**Page text**
============================================================

RLC circuits

Thread Starter

kerny

Joined Apr 16, 2011
6
I have a questioning about simplifying RLC circuits.

I have a series RLC (resonant) circuit. I rewrote the equations in terms of impedances i.e

Z = R + jwL + 1/jwC = R + jwL -jwC

For the sake of simplicity, lets assume that the resulting equation ended up being Z = 1+ j2. (If w = 1, L = 5, C = 3, R = 1)

Therefore, in my computer simulation, i just included a resistor and an inductor in my model. Since this is what is effectively a RL circuit, how can i calculate the resonant frequency? This doesn't seem to make sense to me since a regular RL circuit does not resonate.

I have included the angles (j), and the magnitude, so why doesn't this simplification work?

Thank you.
 
first the equation shoudl read
Z = R + jwL + 1/jwC = R + jwL -j/wC
to find the resonance you do NOT substitute for values as assuming (If w = 1, L = 5, C = 3, R = 1) means you stated a single case could be in or out of resonance
To find the resonance you calculate the total impedance vs source frequency , then you find to lowest impedance value
I hope that helps
best regards
 

Thread Starter

kerny

Joined Apr 16, 2011
6
Sorry, I should have been more careful when typing my equation. Thanks for pointing that out.

I also know that the resonance frequency has the lowest impedance.

However, I'm still not sure if my method is correct or not. Can I model a RLC as a RL circuit? My simulation doesn't seem to be agreeing with me, but mathematically, i don't really understand why it wouldn't.
 

t_n_k

Joined Mar 6, 2009
5,455
Can I model a RLC as a RL circuit?

============================================================

**To do**
a - Give the stretch of the page text that starts with "I have a series" and ends with "this simplification work?", unchanged.
b - Pick up the page text at the point where it stops and go on.

============================================================

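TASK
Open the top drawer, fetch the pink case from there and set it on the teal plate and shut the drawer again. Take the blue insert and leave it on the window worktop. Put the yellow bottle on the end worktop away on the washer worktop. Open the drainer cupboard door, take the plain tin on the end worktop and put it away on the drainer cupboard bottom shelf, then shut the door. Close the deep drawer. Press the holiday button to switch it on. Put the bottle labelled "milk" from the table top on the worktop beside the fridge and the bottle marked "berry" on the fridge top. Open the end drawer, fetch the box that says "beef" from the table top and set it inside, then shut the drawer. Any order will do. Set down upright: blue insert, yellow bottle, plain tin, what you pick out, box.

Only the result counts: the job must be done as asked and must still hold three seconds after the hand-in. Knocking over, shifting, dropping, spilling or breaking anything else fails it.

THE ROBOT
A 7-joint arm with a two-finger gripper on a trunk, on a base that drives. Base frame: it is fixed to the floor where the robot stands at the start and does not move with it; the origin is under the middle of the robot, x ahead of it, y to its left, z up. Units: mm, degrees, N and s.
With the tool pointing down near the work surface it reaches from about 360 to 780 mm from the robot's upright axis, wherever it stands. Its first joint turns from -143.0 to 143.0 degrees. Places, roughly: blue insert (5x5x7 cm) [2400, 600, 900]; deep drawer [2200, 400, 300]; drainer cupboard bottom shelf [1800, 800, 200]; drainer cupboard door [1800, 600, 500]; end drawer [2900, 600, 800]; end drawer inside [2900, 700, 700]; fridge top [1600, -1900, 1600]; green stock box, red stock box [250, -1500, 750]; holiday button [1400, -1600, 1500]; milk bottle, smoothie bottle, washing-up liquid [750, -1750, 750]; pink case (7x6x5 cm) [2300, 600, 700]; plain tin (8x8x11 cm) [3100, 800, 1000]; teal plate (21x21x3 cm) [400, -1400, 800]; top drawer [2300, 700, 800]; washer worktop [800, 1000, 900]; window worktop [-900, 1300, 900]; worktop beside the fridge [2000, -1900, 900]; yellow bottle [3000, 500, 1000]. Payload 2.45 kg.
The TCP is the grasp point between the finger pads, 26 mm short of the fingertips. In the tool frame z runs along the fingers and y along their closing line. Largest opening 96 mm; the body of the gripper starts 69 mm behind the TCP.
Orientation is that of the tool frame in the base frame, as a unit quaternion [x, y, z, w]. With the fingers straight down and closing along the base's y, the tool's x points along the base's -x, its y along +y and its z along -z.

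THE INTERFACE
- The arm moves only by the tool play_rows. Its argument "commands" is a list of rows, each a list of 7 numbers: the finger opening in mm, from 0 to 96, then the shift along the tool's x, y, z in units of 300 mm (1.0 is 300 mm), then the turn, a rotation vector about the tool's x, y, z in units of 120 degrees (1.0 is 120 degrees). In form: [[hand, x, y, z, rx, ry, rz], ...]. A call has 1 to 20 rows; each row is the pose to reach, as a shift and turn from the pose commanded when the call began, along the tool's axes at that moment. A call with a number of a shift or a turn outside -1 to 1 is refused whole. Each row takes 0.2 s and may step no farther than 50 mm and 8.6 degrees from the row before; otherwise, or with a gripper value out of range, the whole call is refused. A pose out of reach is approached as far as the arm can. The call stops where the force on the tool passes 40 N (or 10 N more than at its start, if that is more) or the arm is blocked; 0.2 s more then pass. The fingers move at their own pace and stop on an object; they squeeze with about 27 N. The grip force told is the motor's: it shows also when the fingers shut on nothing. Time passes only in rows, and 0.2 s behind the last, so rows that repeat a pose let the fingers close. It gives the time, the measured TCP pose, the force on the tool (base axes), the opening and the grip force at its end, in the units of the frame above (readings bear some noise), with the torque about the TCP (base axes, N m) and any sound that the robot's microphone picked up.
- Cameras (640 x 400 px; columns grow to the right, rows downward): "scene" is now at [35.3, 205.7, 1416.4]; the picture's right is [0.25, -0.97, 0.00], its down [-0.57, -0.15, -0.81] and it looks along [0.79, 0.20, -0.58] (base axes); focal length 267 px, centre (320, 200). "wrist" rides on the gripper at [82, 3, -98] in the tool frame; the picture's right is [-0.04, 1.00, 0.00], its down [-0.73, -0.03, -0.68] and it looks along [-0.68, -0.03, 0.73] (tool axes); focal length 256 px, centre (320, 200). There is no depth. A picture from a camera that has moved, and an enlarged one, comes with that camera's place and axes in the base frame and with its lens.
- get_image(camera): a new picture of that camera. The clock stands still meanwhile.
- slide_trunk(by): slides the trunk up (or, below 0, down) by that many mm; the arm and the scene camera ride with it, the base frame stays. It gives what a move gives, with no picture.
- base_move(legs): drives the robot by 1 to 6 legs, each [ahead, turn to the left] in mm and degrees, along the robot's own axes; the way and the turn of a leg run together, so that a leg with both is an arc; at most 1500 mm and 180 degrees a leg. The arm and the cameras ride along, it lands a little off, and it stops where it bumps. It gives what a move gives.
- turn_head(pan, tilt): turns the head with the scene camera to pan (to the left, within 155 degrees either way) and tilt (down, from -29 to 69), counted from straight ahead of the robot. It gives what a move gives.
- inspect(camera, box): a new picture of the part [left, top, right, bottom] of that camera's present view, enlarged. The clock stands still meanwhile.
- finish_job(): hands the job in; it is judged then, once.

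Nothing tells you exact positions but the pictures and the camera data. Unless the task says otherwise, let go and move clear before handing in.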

============================================================

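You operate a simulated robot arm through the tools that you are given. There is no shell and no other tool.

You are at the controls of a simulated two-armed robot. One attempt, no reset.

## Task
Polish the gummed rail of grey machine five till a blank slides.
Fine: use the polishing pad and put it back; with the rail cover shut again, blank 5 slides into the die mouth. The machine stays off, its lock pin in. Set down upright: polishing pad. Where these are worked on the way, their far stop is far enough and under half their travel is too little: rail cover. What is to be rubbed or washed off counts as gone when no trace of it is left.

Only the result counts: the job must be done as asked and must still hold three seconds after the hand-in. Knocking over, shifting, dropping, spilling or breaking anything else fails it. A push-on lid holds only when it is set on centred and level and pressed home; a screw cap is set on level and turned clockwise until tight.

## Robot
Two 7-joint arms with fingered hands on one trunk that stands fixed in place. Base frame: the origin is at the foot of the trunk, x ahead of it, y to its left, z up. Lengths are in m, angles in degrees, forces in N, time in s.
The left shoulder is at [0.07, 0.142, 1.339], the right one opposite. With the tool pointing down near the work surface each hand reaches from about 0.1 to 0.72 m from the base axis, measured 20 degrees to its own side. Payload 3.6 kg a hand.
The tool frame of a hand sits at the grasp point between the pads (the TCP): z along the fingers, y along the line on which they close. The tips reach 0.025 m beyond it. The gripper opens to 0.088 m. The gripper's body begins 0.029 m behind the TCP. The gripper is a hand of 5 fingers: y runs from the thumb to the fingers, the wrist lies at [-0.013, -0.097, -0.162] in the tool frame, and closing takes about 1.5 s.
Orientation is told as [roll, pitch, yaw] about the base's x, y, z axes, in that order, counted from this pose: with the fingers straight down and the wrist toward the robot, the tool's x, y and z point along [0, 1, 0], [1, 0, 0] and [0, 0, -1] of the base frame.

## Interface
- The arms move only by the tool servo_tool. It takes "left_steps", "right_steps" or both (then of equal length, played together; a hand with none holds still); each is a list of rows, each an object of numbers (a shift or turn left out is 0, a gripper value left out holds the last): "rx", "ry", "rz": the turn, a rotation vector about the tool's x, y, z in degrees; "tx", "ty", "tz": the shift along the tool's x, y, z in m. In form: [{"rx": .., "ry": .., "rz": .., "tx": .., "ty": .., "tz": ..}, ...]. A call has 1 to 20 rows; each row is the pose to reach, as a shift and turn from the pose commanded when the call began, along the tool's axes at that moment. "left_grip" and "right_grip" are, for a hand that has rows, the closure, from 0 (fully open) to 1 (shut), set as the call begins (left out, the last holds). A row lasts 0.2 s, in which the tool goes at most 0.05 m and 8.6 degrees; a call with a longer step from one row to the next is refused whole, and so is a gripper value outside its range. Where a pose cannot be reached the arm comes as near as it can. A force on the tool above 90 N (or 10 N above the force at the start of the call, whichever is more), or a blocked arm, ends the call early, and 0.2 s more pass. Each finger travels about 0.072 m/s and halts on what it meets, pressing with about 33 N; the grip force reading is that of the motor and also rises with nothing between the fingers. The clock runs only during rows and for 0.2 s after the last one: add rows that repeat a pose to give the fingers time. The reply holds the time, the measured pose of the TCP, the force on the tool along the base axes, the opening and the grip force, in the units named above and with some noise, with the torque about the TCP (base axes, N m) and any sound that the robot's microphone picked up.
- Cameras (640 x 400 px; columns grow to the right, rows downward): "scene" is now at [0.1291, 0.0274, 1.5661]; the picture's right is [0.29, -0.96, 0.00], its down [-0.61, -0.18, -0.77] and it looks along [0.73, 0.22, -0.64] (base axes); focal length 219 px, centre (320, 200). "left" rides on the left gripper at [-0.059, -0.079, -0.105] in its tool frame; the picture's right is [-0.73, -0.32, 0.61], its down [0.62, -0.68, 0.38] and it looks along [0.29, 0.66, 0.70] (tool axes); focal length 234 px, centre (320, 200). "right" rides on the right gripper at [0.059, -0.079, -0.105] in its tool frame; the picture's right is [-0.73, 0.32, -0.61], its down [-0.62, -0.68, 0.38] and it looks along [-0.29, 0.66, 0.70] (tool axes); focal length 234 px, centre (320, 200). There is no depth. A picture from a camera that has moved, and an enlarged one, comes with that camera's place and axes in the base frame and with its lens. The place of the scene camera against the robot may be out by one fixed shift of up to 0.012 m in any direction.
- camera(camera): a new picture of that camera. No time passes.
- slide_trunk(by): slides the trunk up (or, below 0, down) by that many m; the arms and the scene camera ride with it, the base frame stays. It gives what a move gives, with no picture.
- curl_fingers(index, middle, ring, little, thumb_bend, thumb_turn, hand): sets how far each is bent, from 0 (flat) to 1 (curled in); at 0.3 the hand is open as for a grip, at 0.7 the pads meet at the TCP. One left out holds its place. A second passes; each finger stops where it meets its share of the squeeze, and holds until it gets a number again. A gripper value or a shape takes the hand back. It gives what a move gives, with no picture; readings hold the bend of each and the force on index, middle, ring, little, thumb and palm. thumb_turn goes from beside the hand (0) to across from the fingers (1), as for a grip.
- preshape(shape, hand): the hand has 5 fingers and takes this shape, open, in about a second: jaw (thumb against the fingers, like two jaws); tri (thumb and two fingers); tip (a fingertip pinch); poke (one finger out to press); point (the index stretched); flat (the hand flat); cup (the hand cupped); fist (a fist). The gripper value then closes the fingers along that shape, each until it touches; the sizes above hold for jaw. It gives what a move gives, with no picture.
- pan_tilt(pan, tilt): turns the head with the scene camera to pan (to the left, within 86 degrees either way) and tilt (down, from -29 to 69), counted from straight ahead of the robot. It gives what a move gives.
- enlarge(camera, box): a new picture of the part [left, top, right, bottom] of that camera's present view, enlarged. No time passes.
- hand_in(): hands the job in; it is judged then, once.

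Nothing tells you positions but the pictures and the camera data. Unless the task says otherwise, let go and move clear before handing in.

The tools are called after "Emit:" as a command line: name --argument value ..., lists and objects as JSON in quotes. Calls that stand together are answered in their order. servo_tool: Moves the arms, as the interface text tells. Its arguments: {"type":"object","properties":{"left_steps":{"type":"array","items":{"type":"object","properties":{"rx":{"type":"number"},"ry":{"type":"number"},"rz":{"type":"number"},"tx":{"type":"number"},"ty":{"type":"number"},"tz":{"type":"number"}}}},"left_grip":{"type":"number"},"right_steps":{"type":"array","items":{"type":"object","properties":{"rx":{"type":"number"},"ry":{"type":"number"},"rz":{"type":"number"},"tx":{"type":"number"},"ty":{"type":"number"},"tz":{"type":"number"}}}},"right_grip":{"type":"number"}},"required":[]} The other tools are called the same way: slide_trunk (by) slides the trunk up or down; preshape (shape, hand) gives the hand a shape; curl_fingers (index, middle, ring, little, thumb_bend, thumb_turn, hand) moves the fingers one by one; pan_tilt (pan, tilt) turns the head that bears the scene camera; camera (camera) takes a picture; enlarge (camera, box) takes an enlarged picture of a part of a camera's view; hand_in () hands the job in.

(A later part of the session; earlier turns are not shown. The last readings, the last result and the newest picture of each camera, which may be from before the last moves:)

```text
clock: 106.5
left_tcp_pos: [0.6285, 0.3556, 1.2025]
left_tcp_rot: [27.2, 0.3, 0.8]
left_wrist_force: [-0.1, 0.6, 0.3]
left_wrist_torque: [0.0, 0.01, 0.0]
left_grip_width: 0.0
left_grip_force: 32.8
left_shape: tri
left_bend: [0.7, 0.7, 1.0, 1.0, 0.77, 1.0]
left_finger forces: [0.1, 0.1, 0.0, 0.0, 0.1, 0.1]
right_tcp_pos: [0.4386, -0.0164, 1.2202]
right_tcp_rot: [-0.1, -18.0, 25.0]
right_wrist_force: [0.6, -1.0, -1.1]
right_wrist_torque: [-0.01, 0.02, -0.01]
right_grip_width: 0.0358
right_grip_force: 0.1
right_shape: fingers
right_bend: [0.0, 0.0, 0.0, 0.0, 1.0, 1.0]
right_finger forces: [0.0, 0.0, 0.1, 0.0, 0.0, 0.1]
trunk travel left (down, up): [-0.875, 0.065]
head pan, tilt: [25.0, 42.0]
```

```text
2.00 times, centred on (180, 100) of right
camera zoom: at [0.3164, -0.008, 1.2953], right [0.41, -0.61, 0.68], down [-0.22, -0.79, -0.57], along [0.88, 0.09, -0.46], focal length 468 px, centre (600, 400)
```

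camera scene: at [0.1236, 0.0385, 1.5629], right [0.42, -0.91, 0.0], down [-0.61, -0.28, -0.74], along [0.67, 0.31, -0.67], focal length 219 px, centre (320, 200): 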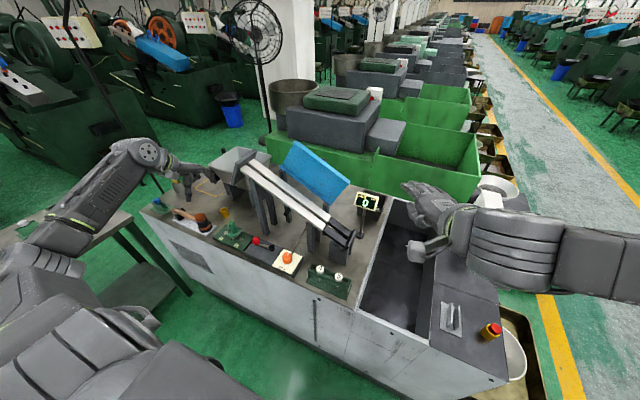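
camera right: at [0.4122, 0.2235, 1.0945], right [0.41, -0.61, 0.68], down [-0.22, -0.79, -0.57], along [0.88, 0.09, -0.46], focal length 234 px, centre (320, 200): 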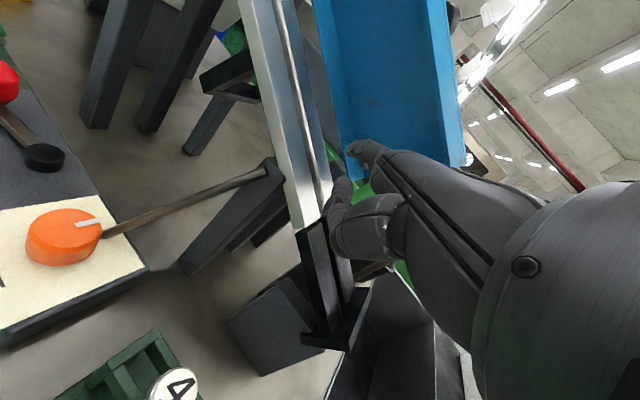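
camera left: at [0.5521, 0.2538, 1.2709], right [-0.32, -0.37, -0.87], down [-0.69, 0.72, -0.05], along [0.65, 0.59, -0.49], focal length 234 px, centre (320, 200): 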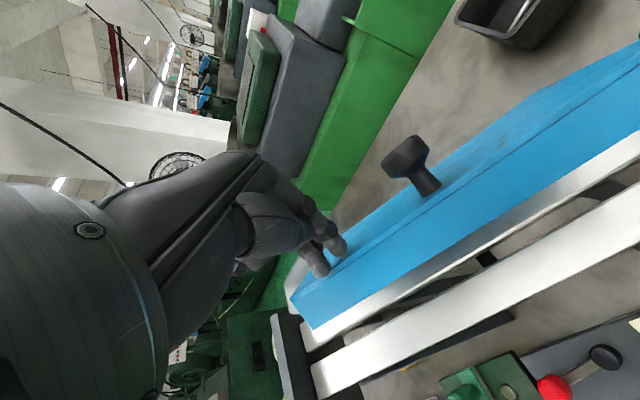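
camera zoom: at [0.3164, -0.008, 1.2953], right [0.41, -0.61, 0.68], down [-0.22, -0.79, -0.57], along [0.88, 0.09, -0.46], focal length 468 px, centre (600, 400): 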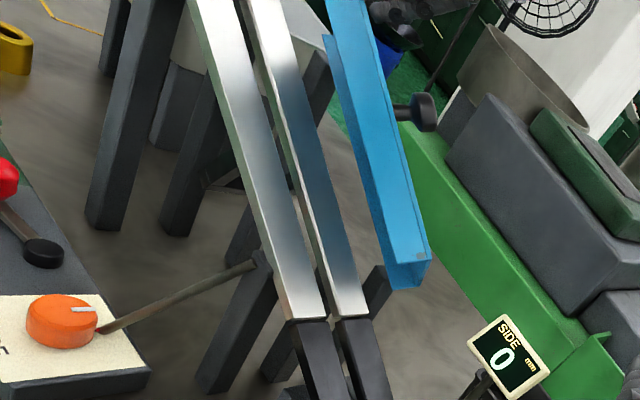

============================================================

**Answers to the exercise**
a -
I have a series RLC (resonant) circuit. I rewrote the equations in terms of impedances i.e

Z = R + jwL + 1/jwC = R + jwL -jwC

For the sake of simplicity, lets assume that the resulting equation ended up being Z = 1+ j2. (If w = 1, L = 5, C = 3, R = 1)

Therefore, in my computer simulation, i just included a resistor and an inductor in my model. Since this is what is effectively a RL circuit, how can i calculate the resonant frequency? This doesn't seem to make sense to me since a regular RL circuit does not resonate.

I have included the angles (j), and the magnitude, so why doesn't this simplification work?

b -
No you can't. The series impedance varies with frequency. Below resonance the circuit is capacitive in nature and inductive above resonance. At resonance the circuit is purely resistive.

As Maged A. Mohamed suggests you might consider what happens to the impedance as the frequency ω varies.

To find resonance, you determine the value of ω where the inductive reactance cancels the capacitive reactance. Where the magnitudes |XC| & |XL| are equal. |XC|=1/(ωC) & |XL|=ωL ........
 
Exactly as t n k says, another way to see it, in series resonance, the current is unified i.e. forced by AC source, which will cause voltage to be either +90 or - 90 on each. That also cause Higher voltages on L,C than source
varying the f will increase one's impudence and decrease the other till resonance, they are equal. the total 90 - (-90) degrees result in 180 degree at resonance cancelling the voltage sum on L+C which cause the drop in impudence at resonance

R on the other hand does not the phase shift C provides, that is why it can not be eliminated.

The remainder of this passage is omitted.